Exercise description
Collect each line of the entries that holds the string "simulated".

Material provided
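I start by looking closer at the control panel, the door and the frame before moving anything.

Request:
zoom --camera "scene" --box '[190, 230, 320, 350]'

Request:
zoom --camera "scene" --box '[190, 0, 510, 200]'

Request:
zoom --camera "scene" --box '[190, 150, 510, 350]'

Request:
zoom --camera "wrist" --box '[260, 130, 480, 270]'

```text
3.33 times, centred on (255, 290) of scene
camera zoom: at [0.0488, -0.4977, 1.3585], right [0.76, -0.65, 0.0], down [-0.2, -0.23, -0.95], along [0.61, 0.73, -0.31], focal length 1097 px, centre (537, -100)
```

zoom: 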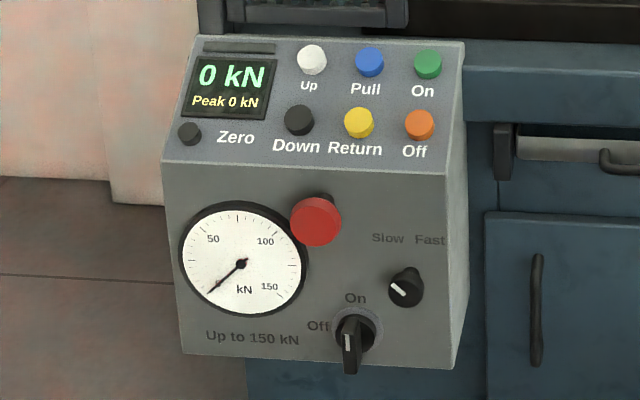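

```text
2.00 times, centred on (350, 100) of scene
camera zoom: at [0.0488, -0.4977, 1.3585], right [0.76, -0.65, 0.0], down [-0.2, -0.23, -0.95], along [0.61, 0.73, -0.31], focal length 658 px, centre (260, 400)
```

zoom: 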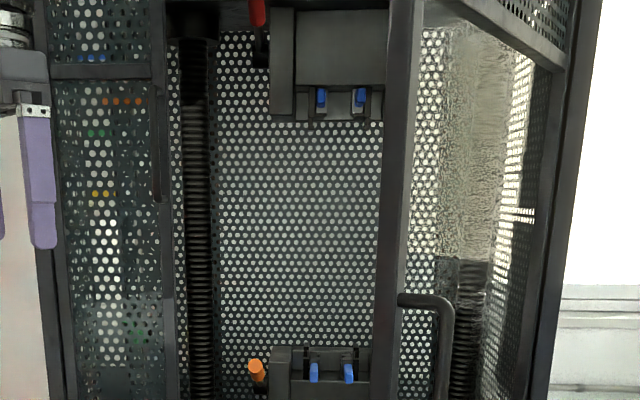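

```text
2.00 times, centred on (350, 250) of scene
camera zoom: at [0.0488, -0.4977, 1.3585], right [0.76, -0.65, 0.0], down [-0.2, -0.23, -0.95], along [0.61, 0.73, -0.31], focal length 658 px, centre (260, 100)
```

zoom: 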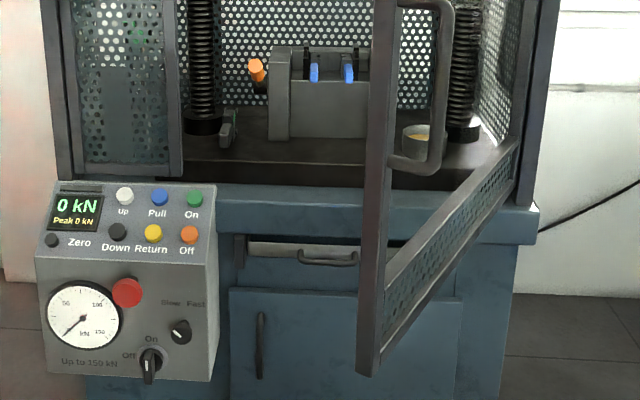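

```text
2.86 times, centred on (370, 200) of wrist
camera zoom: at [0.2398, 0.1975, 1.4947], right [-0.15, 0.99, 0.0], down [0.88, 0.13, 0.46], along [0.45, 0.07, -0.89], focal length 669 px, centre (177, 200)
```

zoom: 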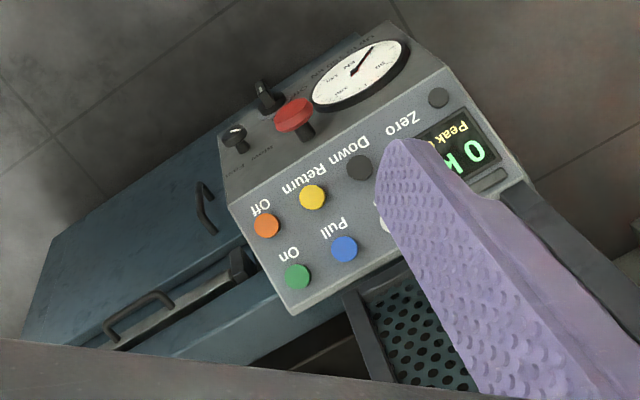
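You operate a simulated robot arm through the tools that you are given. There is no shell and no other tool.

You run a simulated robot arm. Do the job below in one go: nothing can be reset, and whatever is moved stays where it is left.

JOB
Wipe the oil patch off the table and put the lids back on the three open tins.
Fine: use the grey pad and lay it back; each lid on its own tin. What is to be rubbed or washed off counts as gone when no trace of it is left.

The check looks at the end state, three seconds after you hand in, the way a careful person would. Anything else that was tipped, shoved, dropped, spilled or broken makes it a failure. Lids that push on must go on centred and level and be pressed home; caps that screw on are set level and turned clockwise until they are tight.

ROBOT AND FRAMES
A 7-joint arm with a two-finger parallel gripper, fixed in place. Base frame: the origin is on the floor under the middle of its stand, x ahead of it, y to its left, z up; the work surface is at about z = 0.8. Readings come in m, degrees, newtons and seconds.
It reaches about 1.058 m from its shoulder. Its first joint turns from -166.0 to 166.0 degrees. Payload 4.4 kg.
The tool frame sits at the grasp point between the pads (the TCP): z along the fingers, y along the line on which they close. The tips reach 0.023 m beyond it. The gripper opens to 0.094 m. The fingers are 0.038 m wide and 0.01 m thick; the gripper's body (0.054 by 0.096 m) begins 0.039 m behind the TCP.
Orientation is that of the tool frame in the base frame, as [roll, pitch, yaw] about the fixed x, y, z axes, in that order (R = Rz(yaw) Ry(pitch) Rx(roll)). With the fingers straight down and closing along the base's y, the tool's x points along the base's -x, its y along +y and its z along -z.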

Full answer
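You operate a simulated robot arm through the tools that you are given. There is no shell and no other tool.
You run a simulated robot arm. Do the job below in one go: nothing can be reset, and whatever is moved stays where it is left.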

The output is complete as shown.